Exercise instructions:
Reproduce the listing exactly and skip over any pictures.

====== Extracted entries ======

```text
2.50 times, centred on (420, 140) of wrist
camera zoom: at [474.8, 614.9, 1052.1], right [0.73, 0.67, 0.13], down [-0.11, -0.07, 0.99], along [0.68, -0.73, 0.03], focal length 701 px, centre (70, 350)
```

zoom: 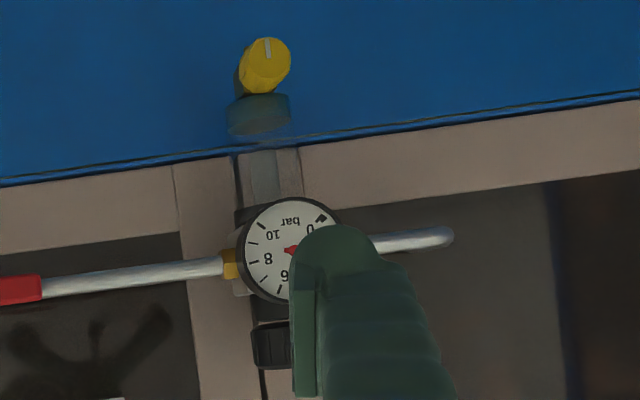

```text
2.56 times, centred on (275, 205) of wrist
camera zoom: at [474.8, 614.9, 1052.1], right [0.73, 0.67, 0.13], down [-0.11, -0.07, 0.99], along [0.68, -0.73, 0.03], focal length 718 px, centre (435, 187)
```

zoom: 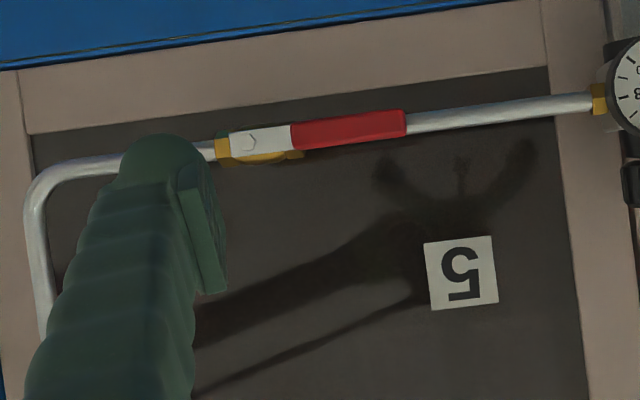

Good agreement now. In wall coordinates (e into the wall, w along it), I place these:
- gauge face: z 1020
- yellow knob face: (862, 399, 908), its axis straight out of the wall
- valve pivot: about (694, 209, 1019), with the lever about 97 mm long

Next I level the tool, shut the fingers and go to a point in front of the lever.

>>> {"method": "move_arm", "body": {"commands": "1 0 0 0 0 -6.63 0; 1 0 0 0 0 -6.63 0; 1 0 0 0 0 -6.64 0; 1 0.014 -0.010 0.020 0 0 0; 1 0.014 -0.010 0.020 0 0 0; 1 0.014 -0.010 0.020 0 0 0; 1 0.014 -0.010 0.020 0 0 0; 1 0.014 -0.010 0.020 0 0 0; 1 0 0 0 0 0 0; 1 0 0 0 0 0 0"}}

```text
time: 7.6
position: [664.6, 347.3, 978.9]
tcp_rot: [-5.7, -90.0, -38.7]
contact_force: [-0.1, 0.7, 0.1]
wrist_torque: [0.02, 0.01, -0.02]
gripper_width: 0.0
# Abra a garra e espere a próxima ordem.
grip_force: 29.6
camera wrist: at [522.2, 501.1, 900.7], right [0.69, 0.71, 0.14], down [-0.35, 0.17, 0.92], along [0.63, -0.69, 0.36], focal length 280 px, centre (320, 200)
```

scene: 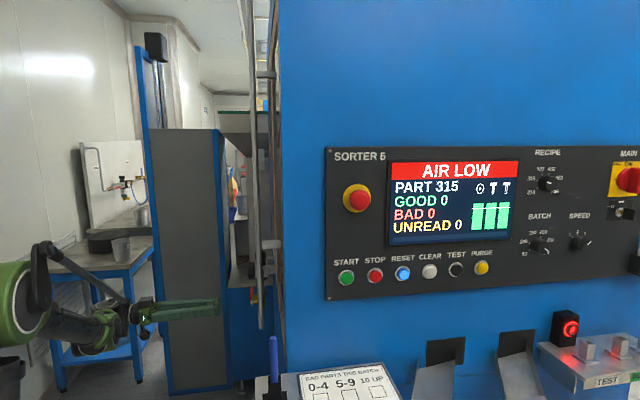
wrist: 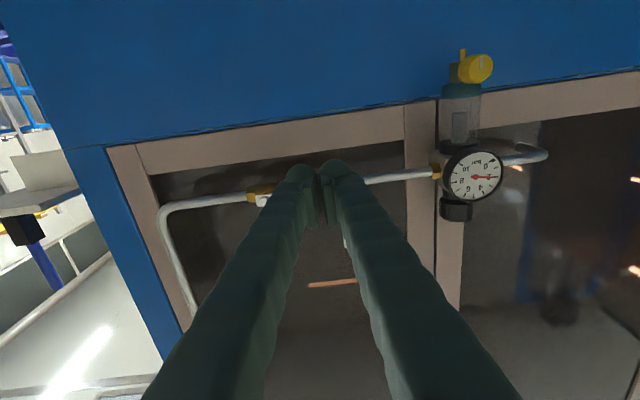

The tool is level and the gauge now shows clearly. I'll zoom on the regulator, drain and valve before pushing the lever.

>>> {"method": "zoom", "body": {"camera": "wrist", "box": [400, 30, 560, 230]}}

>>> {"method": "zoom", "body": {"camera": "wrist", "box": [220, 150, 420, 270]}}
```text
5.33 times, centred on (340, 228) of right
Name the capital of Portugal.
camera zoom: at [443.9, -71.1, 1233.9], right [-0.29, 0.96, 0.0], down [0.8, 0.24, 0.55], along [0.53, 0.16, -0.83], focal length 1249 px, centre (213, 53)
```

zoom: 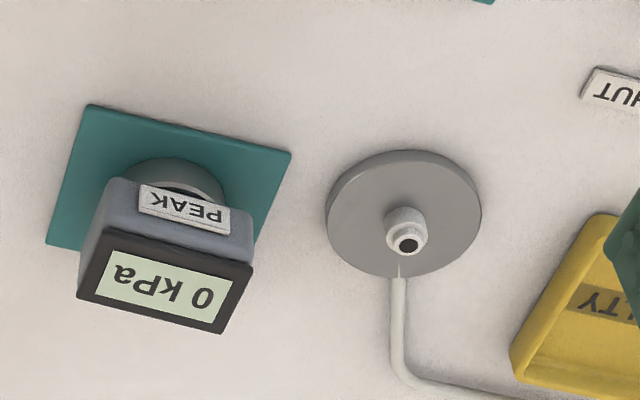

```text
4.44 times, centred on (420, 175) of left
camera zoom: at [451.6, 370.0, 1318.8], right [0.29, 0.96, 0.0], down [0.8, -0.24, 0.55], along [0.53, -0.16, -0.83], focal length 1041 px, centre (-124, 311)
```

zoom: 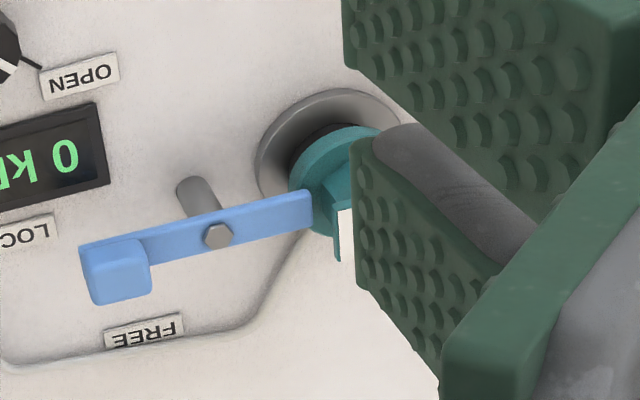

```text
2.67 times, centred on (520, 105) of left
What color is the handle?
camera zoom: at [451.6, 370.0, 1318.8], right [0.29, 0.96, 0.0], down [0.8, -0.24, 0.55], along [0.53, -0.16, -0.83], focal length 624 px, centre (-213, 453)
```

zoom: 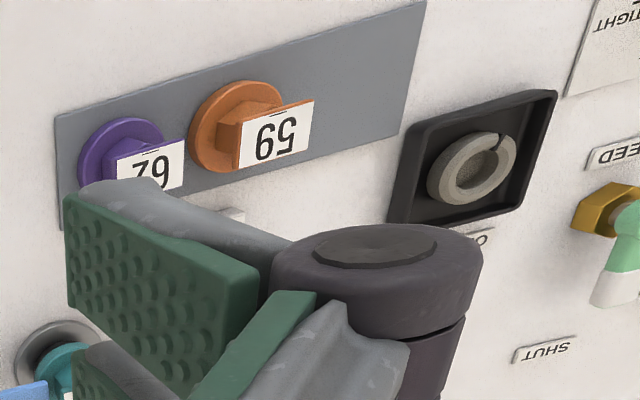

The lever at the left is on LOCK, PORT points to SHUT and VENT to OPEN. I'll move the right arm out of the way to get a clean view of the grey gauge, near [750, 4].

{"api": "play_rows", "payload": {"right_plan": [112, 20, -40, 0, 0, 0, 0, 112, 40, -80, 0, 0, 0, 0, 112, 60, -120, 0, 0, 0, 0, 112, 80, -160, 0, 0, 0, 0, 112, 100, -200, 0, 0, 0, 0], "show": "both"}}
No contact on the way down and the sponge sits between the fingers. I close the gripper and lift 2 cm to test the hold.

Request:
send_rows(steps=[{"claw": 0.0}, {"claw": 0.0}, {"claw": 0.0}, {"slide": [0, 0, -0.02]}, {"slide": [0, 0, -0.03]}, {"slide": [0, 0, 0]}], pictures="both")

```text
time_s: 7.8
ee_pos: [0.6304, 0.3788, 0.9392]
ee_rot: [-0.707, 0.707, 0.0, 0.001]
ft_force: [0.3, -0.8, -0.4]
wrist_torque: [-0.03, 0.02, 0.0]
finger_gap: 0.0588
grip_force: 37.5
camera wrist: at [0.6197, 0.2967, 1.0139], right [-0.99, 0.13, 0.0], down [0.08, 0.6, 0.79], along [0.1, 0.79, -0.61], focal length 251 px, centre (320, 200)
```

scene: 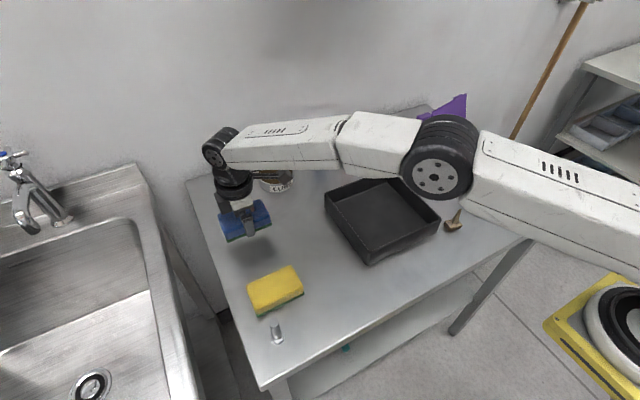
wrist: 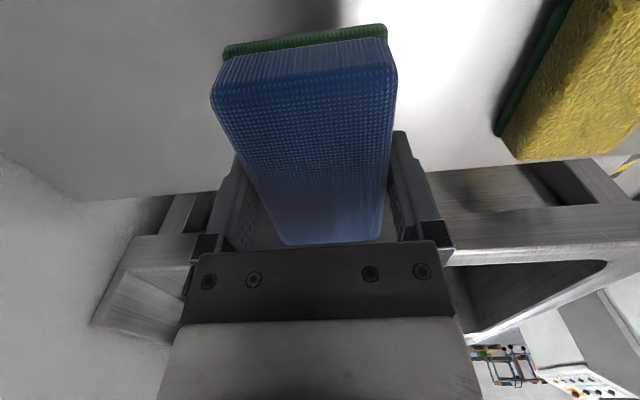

======

The solution:
```text
2.50 times, centred on (420, 140) of wrist
camera zoom: at [474.8, 614.9, 1052.1], right [0.73, 0.67, 0.13], down [-0.11, -0.07, 0.99], along [0.68, -0.73, 0.03], focal length 701 px, centre (70, 350)
```

zoom: 

```text
2.56 times, centred on (275, 205) of wrist
camera zoom: at [474.8, 614.9, 1052.1], right [0.73, 0.67, 0.13], down [-0.11, -0.07, 0.99], along [0.68, -0.73, 0.03], focal length 718 px, centre (435, 187)
```

zoom: 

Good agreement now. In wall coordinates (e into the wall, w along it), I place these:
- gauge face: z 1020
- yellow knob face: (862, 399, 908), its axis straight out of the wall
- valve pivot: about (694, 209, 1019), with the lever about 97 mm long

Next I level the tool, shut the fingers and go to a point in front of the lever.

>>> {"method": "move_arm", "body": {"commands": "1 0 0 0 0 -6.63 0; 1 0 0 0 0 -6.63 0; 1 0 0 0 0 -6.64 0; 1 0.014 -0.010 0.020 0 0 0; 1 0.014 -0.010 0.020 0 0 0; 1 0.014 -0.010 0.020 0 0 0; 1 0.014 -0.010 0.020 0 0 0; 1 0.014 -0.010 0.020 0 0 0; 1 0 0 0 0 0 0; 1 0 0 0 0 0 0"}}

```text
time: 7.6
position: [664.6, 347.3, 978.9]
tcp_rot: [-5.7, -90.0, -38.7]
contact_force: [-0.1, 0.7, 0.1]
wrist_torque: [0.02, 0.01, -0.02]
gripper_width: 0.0
# Abra a garra e espere a próxima ordem.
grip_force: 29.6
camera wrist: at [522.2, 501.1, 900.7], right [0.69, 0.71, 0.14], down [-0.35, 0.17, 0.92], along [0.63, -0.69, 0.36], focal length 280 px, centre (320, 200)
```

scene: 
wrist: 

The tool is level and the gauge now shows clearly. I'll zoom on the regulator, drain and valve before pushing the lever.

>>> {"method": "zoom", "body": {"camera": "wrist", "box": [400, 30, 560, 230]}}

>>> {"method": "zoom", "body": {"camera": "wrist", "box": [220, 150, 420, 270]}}
```text
5.33 times, centred on (340, 228) of right
Name the capital of Portugal.
camera zoom: at [443.9, -71.1, 1233.9], right [-0.29, 0.96, 0.0], down [0.8, 0.24, 0.55], along [0.53, 0.16, -0.83], focal length 1249 px, centre (213, 53)
```

zoom: 

```text
4.44 times, centred on (420, 175) of left
camera zoom: at [451.6, 370.0, 1318.8], right [0.29, 0.96, 0.0], down [0.8, -0.24, 0.55], along [0.53, -0.16, -0.83], focal length 1041 px, centre (-124, 311)
```

zoom: 

```text
2.67 times, centred on (520, 105) of left
What color is the handle?
camera zoom: at [451.6, 370.0, 1318.8], right [0.29, 0.96, 0.0], down [0.8, -0.24, 0.55], along [0.53, -0.16, -0.83], focal length 624 px, centre (-213, 453)
```

zoom: 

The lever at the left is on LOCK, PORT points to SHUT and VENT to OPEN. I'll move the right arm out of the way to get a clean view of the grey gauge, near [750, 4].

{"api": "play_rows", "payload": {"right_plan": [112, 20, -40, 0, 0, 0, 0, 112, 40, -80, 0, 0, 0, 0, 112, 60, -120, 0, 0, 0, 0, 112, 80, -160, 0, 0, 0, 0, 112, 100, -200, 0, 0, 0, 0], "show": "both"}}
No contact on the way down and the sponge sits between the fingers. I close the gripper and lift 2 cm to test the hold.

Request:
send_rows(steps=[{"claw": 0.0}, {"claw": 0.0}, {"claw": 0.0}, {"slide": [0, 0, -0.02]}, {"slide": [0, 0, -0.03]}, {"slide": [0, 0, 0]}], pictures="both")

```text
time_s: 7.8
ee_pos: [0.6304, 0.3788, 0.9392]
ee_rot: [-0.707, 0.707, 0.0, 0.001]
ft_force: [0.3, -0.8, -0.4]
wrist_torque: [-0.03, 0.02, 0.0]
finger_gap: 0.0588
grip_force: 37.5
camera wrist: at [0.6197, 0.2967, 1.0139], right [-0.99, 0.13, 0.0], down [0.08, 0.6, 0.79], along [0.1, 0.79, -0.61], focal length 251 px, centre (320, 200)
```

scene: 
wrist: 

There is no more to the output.